* BEGIN *

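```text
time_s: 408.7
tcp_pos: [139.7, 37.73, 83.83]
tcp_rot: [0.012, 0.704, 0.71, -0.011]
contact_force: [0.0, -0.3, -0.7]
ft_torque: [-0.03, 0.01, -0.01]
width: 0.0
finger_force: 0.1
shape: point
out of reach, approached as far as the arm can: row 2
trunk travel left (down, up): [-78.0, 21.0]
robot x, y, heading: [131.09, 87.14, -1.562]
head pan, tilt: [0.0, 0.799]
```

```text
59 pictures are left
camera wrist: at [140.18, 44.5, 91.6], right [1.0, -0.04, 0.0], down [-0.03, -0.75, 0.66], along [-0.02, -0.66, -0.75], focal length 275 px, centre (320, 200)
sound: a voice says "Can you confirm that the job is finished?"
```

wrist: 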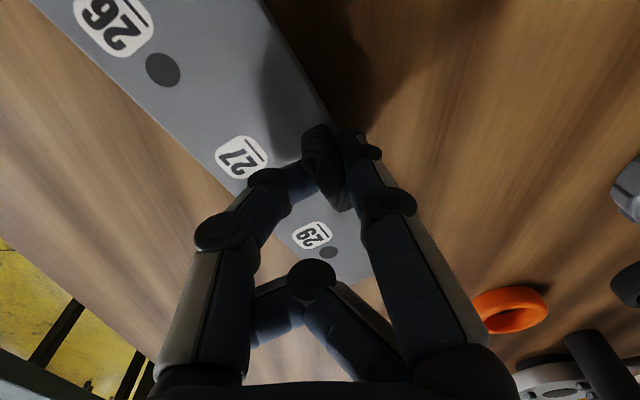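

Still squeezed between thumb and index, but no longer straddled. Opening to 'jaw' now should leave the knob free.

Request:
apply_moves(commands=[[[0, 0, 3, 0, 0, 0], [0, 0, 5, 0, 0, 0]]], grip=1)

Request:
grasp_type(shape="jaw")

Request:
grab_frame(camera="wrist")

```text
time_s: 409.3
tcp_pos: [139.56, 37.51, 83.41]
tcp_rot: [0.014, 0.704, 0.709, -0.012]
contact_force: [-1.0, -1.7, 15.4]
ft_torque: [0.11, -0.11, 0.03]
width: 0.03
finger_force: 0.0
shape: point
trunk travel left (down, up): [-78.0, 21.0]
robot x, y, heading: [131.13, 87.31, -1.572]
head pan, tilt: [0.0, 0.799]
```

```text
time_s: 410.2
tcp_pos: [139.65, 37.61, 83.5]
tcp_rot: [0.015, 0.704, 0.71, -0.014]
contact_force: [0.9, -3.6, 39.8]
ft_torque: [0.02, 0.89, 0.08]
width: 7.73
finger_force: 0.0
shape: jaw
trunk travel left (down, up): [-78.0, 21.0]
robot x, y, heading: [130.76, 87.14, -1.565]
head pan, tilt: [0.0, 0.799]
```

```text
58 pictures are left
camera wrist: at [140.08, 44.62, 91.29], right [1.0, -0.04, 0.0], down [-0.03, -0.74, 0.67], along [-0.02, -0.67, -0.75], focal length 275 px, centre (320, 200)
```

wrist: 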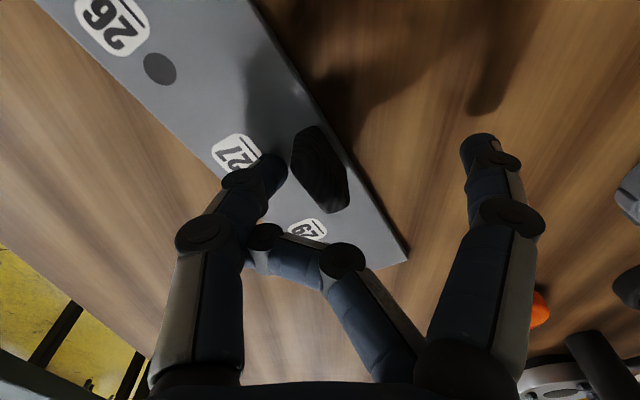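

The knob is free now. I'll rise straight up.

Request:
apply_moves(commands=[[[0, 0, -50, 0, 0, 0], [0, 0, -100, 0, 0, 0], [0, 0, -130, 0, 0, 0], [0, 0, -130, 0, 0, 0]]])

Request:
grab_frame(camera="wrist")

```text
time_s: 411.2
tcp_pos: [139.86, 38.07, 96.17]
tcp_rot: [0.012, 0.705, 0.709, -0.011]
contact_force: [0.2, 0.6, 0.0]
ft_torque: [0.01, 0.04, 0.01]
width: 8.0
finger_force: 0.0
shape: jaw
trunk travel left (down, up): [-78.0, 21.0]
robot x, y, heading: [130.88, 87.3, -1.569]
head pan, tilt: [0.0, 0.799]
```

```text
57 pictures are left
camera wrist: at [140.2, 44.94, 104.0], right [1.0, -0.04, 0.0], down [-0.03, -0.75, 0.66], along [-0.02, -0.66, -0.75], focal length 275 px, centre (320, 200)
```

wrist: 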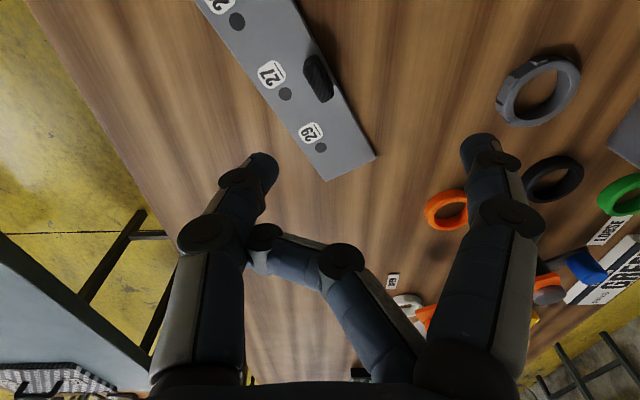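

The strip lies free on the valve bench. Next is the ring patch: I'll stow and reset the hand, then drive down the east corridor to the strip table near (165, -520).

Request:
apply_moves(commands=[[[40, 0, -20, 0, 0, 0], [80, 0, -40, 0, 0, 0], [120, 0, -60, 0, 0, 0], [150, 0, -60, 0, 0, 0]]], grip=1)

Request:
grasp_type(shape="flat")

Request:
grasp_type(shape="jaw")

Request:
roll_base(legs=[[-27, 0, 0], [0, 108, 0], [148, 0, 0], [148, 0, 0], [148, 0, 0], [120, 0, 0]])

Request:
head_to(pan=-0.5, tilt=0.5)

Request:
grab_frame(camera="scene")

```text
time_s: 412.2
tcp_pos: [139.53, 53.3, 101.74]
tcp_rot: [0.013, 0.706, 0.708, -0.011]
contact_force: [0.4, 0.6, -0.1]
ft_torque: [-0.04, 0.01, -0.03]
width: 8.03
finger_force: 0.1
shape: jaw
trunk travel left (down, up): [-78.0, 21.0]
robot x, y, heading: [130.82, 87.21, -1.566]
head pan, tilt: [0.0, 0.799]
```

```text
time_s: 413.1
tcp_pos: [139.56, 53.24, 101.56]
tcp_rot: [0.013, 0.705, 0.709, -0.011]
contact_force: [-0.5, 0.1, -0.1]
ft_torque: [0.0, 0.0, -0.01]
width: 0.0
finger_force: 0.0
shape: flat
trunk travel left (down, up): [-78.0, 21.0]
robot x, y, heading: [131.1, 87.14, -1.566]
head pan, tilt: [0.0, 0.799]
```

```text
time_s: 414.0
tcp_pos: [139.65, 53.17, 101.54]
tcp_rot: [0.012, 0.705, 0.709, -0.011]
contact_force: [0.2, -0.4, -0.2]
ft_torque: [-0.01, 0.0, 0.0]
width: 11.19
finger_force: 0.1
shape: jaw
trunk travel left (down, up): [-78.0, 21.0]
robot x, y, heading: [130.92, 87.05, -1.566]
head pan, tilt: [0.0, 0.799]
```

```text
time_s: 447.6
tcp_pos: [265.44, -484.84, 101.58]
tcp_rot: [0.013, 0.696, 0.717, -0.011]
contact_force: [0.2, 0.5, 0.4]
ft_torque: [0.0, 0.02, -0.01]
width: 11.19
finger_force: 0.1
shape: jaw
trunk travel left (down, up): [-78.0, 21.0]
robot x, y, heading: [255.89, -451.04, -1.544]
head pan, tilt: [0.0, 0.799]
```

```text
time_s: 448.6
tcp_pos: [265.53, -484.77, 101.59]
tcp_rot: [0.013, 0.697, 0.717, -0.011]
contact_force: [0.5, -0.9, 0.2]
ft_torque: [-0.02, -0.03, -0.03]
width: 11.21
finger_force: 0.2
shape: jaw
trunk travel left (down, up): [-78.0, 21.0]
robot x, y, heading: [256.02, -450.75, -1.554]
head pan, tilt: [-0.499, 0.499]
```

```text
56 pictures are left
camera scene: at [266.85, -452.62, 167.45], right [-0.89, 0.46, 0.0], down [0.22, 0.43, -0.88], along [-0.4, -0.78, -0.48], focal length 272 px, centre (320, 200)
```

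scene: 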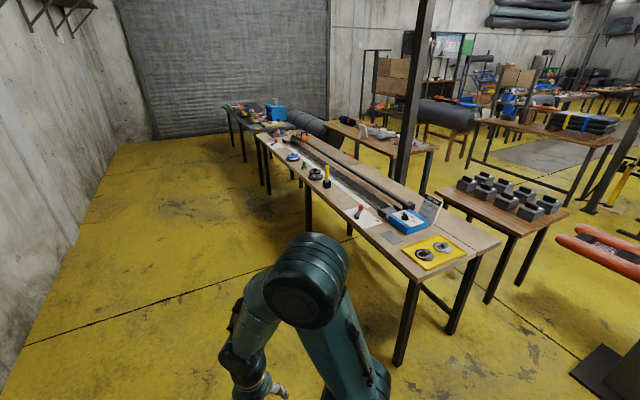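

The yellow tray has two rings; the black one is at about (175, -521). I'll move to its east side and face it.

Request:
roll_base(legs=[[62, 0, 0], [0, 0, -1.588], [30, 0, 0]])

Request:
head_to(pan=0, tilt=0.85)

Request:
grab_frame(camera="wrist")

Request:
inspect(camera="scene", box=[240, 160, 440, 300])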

* END *

• [EXERCISE PROMPT]: Set down the complete material exactly, but do not include the images. Return a JSON list in which every string is one line; blank lines are skipped.

• [THE REPLY]:
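[
  "```text",
  "time_s: 408.7",
  "tcp_pos: [139.7, 37.73, 83.83]",
  "tcp_rot: [0.012, 0.704, 0.71, -0.011]",
  "contact_force: [0.0, -0.3, -0.7]",
  "ft_torque: [-0.03, 0.01, -0.01]",
  "width: 0.0",
  "finger_force: 0.1",
  "shape: point",
  "out of reach, approached as far as the arm can: row 2",
  "trunk travel left (down, up): [-78.0, 21.0]",
  "robot x, y, heading: [131.09, 87.14, -1.562]",
  "head pan, tilt: [0.0, 0.799]",
  "```",
  "```text",
  "59 pictures are left",
  "camera wrist: at [140.18, 44.5, 91.6], right [1.0, -0.04, 0.0], down [-0.03, -0.75, 0.66], along [-0.02, -0.66, -0.75], focal length 275 px, centre (320, 200)",
  "sound: a voice says \"Can you confirm that the job is finished?\"",
  "```",
  "wrist: ",
  "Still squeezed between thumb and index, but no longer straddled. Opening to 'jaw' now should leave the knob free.",
  "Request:",
  "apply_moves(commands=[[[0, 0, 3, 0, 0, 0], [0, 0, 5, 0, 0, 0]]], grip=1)",
  "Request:",
  "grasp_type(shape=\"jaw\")",
  "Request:",
  "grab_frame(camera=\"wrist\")",
  "```text",
  "time_s: 409.3",
  "tcp_pos: [139.56, 37.51, 83.41]",
  "tcp_rot: [0.014, 0.704, 0.709, -0.012]",
  "contact_force: [-1.0, -1.7, 15.4]",
  "ft_torque: [0.11, -0.11, 0.03]",
  "width: 0.03",
  "finger_force: 0.0",
  "shape: point",
  "trunk travel left (down, up): [-78.0, 21.0]",
  "robot x, y, heading: [131.13, 87.31, -1.572]",
  "head pan, tilt: [0.0, 0.799]",
  "```",
  "```text",
  "time_s: 410.2",
  "tcp_pos: [139.65, 37.61, 83.5]",
  "tcp_rot: [0.015, 0.704, 0.71, -0.014]",
  "contact_force: [0.9, -3.6, 39.8]",
  "ft_torque: [0.02, 0.89, 0.08]",
  "width: 7.73",
  "finger_force: 0.0",
  "shape: jaw",
  "trunk travel left (down, up): [-78.0, 21.0]",
  "robot x, y, heading: [130.76, 87.14, -1.565]",
  "head pan, tilt: [0.0, 0.799]",
  "```",
  "```text",
  "58 pictures are left",
  "camera wrist: at [140.08, 44.62, 91.29], right [1.0, -0.04, 0.0], down [-0.03, -0.74, 0.67], along [-0.02, -0.67, -0.75], focal length 275 px, centre (320, 200)",
  "```",
  "wrist: ",
  "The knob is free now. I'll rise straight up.",
  "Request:",
  "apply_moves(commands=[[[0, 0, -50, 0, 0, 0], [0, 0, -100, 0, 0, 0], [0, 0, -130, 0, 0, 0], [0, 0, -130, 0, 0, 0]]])",
  "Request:",
  "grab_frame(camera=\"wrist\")",
  "```text",
  "time_s: 411.2",
  "tcp_pos: [139.86, 38.07, 96.17]",
  "tcp_rot: [0.012, 0.705, 0.709, -0.011]",
  "contact_force: [0.2, 0.6, 0.0]",
  "ft_torque: [0.01, 0.04, 0.01]",
  "width: 8.0",
  "finger_force: 0.0",
  "shape: jaw",
  "trunk travel left (down, up): [-78.0, 21.0]",
  "robot x, y, heading: [130.88, 87.3, -1.569]",
  "head pan, tilt: [0.0, 0.799]",
  "```",
  "```text",
  "57 pictures are left",
  "camera wrist: at [140.2, 44.94, 104.0], right [1.0, -0.04, 0.0], down [-0.03, -0.75, 0.66], along [-0.02, -0.66, -0.75], focal length 275 px, centre (320, 200)",
  "```",
  "wrist: ",
  "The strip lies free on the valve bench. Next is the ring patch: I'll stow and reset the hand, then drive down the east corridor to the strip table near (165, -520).",
  "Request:",
  "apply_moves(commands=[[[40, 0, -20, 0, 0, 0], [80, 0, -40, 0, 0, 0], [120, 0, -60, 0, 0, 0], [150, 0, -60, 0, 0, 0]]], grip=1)",
  "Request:",
  "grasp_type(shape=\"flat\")",
  "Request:",
  "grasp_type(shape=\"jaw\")",
  "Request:",
  "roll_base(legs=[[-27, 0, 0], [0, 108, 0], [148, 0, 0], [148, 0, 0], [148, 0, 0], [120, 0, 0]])",
  "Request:",
  "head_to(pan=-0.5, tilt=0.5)",
  "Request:",
  "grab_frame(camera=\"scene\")",
  "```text",
  "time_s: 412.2",
  "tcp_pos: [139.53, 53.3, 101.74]",
  "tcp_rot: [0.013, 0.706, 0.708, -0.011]",
  "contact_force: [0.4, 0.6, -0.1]",
  "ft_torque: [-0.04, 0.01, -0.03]",
  "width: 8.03",
  "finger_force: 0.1",
  "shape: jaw",
  "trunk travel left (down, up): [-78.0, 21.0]",
  "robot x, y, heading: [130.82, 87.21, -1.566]",
  "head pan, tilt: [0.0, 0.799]",
  "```",
  "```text",
  "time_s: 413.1",
  "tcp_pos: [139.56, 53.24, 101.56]",
  "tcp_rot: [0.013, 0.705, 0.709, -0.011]",
  "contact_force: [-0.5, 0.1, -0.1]",
  "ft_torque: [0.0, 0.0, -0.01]",
  "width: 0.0",
  "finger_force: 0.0",
  "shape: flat",
  "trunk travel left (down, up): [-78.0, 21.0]",
  "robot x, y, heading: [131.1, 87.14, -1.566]",
  "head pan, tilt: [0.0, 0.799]",
  "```",
  "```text",
  "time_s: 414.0",
  "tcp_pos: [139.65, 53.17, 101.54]",
  "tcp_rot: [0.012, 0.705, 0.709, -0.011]",
  "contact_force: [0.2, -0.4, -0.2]",
  "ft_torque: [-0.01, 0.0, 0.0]",
  "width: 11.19",
  "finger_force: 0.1",
  "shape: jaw",
  "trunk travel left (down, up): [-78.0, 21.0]",
  "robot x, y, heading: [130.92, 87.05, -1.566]",
  "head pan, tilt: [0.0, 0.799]",
  "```",
  "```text",
  "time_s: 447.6",
  "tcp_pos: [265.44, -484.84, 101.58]",
  "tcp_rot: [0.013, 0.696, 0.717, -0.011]",
  "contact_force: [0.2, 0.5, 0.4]",
  "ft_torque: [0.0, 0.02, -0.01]",
  "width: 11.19",
  "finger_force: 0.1",
  "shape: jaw",
  "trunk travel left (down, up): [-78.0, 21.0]",
  "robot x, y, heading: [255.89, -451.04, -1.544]",
  "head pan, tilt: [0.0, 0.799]",
  "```",
  "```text",
  "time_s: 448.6",
  "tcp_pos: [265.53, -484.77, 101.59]",
  "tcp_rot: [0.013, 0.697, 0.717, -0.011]",
  "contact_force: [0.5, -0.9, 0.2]",
  "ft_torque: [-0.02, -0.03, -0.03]",
  "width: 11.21",
  "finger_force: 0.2",
  "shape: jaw",
  "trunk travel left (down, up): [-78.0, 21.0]",
  "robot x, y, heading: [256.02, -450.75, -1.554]",
  "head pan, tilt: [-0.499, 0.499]",
  "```",
  "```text",
  "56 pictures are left",
  "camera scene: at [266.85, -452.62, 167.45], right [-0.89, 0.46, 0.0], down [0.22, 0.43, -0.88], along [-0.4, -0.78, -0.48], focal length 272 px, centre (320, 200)",
  "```",
  "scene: ",
  "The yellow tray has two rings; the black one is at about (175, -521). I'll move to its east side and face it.",
  "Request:",
  "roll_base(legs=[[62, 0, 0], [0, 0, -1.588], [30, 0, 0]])",
  "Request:",
  "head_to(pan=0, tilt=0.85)",
  "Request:",
  "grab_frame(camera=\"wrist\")",
  "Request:",
  "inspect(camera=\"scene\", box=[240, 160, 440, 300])"
]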